▶ _Provided text_:
***

HTS Moderator , Reviewer
Title: The Gallows
HTS Overall Score:76
Oh boy. Have you ever seen film that completely caught you by surprise with its intelligence, screenwriting and innovative approach to the horror genre? Well, if you have, then be warned that “The Gallows” is NOT one of these films. I hadn’t realized it was found footage till I actually started watching (I like to go into horror movies with as little spoiled as possible for the most scares), was just flabbergasted at the ineptitude shown on screen. They are always hit or miss, with many misses for the few hits, but “The Gallows” takes the cake as being one of the most unfunny, unintelligent found footage movies I have seen for quite some time. Characters and plot points make little to no sense, and well, most everyone is just plain unlikeable.
In 1993 the students and staff of Beatrice High suffered a great tragedy. During a production of “The Gallows” stage production, Charlie Grimille accidentally gets hung on stage due to an accident. 20 years later the new staff decides to honor that memory by doing that very same production once more. Male lead, Reese Houser (Reese Mishler), is just plain NOT good at the role. He’s stumbling over his lines, and gets made fun of by his jock school buddies for having a crush on the female lead, Pfeifer Ross (Pfeirfer Brown). Fueled by class clown and best friend, Ryan Shoos (Ryan Shoos), Reese and Ryan go to the stage one night before opening curtain in order to sabotage the set and cancel the show. There Ryan, Reese, Ryan’s girlfriend Cassidy (Cassidy Gifford) learn that the sins of the father may soon be coming home to roost.
Uggghhhh, just uggggggggghhhhhhhhhhhhhhhhhhhh! That’s all I have to say. I can’t honestly believe how bad this film is. I love horror. I love cheesy, bad, irredeemable horror and really DO try to find the best in everything. I just couldn’t find much to love in “The Gallows”. The actors themselves are nobodies with very little experience it turns out, and it shows BIG TIME. Not a single one of them is written likeably or logically either. I know, I know, horror movies aren’t supposed to have logical acting teenagers. Nothing would get done or killed otherwise. However, within the first 10 minutes of the 81 minute runtime I was just constantly hoping that SOMETHING would happen so they could get killed off soon. It really takes till nearly halfway through the short film for something to actually start going wrong. The first 30-40 minutes is just Cassidy, Ryan and Reese filming everything in sight of the production and whining about how they hate everything in the play. Well, between Ryan mooning over Pfeifer, and Pfeifer acting like a ditz. Once the blood and guts start happening, you realize …..there really isn’t any blood and guts. “The Gallows” takes a queue from “Paranormal Activity” and could just be renamed “random things banging around in the dark” until the final few minutes.

***

▶ _Available data_:
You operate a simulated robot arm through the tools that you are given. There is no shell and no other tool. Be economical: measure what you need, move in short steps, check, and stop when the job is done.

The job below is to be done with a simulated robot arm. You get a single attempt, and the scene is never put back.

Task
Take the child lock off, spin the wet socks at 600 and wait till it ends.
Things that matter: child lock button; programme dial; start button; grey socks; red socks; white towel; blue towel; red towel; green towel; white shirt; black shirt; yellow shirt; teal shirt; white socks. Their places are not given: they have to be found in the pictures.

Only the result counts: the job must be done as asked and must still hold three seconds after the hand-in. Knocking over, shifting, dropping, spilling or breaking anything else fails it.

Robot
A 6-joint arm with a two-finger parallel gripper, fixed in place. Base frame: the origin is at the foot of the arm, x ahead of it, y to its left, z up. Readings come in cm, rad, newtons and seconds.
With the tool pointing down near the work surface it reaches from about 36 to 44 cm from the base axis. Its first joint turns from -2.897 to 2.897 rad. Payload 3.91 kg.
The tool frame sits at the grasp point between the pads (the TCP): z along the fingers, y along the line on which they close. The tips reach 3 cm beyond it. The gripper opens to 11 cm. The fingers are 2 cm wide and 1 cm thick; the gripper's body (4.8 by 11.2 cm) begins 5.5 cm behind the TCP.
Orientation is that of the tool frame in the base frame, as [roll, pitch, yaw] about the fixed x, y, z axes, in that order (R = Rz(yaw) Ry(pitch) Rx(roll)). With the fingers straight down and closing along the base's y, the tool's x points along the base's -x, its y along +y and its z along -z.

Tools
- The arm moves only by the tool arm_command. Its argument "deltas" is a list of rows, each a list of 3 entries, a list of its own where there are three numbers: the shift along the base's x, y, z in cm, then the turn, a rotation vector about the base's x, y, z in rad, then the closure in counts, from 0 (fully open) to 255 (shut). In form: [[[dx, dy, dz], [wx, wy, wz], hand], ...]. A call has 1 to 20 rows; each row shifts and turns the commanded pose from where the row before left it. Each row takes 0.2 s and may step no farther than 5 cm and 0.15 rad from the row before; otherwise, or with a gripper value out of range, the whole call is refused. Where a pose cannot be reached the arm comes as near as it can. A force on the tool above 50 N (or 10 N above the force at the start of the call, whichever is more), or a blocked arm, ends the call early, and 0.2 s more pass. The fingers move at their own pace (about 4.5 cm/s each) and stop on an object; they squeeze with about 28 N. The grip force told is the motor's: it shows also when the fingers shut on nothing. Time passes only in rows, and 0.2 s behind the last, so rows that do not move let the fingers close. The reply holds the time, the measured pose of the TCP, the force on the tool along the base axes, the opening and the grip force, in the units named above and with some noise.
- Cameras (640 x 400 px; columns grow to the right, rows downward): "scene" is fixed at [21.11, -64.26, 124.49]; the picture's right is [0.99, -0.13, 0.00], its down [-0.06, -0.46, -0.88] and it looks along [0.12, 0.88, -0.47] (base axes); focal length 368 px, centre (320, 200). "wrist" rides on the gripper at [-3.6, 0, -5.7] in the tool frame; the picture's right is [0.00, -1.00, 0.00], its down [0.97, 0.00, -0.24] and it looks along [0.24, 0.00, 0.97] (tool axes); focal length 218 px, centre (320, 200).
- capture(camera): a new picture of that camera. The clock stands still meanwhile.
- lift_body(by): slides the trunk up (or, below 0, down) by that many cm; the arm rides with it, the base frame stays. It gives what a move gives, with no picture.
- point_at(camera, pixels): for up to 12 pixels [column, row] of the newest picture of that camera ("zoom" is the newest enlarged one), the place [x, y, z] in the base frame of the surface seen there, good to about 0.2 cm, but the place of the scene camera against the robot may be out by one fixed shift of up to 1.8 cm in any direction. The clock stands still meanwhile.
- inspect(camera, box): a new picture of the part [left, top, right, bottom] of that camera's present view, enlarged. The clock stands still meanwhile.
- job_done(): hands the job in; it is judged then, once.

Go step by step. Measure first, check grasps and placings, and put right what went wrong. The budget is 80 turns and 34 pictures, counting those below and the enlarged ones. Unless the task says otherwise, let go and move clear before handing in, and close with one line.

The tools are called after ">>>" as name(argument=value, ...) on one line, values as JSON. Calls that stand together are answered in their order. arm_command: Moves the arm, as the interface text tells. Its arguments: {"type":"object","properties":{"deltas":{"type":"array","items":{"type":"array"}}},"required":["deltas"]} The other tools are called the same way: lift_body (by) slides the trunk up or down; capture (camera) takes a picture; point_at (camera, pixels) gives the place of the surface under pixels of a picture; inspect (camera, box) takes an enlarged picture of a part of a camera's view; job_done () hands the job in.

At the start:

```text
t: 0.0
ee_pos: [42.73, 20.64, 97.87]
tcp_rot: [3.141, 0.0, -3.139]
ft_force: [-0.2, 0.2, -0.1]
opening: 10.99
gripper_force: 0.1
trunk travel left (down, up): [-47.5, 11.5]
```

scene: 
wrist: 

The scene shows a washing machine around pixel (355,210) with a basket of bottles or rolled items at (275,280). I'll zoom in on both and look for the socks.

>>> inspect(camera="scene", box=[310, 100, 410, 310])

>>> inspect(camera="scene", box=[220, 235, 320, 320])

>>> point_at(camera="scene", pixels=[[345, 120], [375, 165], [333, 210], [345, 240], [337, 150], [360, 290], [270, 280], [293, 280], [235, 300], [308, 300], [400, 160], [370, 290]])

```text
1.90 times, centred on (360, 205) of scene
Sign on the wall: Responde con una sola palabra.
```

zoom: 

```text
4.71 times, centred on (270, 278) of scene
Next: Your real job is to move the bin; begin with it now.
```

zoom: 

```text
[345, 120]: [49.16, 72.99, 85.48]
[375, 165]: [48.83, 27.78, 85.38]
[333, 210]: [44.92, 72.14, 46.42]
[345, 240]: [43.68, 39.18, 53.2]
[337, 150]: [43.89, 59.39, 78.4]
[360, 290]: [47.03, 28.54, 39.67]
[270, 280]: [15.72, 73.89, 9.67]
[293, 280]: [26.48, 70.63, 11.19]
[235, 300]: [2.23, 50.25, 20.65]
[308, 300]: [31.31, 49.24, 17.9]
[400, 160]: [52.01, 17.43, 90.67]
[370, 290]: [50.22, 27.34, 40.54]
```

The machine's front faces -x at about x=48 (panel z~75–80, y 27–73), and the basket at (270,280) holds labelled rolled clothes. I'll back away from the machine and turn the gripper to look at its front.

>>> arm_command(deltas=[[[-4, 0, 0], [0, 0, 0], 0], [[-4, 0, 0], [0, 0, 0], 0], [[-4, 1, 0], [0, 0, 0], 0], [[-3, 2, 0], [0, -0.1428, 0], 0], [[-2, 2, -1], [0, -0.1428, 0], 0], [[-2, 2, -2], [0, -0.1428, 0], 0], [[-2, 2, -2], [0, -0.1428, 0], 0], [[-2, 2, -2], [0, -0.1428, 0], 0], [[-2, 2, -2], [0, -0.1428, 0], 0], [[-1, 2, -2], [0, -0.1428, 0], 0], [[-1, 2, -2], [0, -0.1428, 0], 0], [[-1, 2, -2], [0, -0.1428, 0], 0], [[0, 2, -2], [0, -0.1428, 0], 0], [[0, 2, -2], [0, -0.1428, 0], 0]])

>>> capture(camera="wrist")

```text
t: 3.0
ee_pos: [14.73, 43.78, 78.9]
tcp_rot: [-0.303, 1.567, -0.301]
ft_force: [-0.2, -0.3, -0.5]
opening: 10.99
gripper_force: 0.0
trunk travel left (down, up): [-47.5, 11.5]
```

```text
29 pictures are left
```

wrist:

***

▶ _Your tasks_:
**a.** Transcribe the provided text beginning at "In 1993 the". Stop after "home to roost.".
**b.** How does the provided text go on? Write the next part.

▶ _Task answers_:
**a.**
In 1993 the students and staff of Beatrice High suffered a great tragedy. During a production of “The Gallows” stage production, Charlie Grimille accidentally gets hung on stage due to an accident. 20 years later the new staff decides to honor that memory by doing that very same production once more. Male lead, Reese Houser (Reese Mishler), is just plain NOT good at the role. He’s stumbling over his lines, and gets made fun of by his jock school buddies for having a crush on the female lead, Pfeifer Ross (Pfeirfer Brown). Fueled by class clown and best friend, Ryan Shoos (Ryan Shoos), Reese and Ryan go to the stage one night before opening curtain in order to sabotage the set and cancel the show. There Ryan, Reese, Ryan’s girlfriend Cassidy (Cassidy Gifford) learn that the sins of the father may soon be coming home to roost.

**b.**
On the positive side, the first 20 minutes of the movie completely encapsulates the sheer idiocy and immaturity of high school students. Most High School students in horror films look like they’re 35 with some makeup trying desperately to play 18 year old seniors, but “The Gallows” manages to get reasonably aged actors acting JUST LIKE moronic 18 year old seniors. However that good cannot last very long, and we’re stuck with another beleaguered hour of found footage style filming that just ends up being nauseating. By the end of the film the afore known “twist” to the movie is just as confusing and pointless as the previous hour of shaky camera work that doesn’t allow for much transparency.
Rated R for some disturbing violent content and terror
[img]http://www.hometheatershack.com/gallery/file.php?n=55634[/img]For a found footage film, “The Gallows” actually looks REALLY impressive. During the first 20 minutes or so when Ryan is filming out door sequences of the production, the digital camera looks really crisp and clean, with natural colors and very nice detail (when the camera stops bouncing about). Even when the 4 teenagers are stuck inside the stage area in pitch black, we have wonderfully defined blacks that really show off as much detail as it can considering the darkness around it. Green night vision shows up, as well as the glow from a red looking camera light, and as mentioned, has some nice shadow detail. There’s the odd “artifact” that the film intentionally always puts in these found footage films, despite the fact that I have never seen a modern film DO that in 10 years, but hey, it is definitely intentional. There is a bit of banding around some of the flashlight and phone light beams in the darkness, but nothing too terrible. Overall, a very very nice look image, that just suffers from being a bit too shaky to truly sit back and admire a lot of the time.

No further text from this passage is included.